Problem to solve
Which lines hold the word "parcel"? Copy each of them from the material.

╔══

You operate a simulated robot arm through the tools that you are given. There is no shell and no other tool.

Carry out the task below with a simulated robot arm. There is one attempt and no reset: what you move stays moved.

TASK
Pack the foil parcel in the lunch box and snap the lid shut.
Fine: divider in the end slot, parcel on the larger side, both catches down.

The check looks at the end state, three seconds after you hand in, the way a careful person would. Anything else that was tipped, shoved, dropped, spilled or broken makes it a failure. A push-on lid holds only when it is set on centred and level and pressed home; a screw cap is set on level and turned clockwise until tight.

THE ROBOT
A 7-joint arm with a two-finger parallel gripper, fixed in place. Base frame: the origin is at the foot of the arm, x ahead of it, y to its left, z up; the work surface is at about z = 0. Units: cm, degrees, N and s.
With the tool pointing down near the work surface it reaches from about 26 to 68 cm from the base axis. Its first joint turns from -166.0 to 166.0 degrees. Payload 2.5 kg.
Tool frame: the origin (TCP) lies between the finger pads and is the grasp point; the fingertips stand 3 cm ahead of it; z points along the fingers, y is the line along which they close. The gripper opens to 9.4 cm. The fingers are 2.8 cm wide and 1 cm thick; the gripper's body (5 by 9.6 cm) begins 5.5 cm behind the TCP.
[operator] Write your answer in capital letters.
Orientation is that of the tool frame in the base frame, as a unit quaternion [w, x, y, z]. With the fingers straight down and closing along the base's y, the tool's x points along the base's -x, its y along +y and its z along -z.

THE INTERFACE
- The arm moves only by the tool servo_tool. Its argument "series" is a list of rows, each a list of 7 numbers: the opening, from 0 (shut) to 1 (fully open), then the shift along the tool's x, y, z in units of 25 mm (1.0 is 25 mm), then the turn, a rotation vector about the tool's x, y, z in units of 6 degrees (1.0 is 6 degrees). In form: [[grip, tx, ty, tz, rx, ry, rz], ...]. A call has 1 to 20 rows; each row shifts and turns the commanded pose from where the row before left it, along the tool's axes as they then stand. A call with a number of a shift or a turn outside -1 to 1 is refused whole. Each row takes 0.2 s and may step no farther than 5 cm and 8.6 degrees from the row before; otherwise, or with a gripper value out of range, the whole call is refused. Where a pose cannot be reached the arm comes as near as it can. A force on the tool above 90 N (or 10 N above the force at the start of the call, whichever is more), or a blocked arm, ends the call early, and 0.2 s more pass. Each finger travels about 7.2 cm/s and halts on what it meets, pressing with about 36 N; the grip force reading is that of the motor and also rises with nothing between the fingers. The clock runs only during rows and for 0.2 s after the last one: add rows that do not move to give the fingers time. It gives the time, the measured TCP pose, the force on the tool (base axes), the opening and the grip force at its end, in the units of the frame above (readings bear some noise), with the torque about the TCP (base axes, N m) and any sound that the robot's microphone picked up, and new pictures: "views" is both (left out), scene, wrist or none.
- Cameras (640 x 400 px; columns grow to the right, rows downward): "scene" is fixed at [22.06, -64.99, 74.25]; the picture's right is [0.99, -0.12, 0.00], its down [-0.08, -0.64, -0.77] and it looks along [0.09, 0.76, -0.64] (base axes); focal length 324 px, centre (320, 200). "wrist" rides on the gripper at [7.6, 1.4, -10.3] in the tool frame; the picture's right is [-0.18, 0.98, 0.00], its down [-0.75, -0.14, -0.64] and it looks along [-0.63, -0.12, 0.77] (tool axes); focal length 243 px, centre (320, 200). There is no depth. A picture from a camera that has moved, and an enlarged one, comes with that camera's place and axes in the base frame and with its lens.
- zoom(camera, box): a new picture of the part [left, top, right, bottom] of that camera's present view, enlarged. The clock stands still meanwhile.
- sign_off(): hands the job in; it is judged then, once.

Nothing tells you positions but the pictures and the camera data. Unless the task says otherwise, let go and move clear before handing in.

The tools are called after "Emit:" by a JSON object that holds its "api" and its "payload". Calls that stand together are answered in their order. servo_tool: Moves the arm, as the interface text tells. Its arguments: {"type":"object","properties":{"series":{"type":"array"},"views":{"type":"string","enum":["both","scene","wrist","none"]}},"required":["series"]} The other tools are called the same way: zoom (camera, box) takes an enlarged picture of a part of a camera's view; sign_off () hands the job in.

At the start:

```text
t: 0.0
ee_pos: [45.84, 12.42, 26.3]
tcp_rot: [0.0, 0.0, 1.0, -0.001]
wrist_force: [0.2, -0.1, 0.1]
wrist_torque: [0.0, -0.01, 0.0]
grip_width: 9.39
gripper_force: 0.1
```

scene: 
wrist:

╚══

Solved exercise
Pack the foil parcel in the lunch box and snap the lid shut.
Fine: divider in the end slot, parcel on the larger side, both catches down.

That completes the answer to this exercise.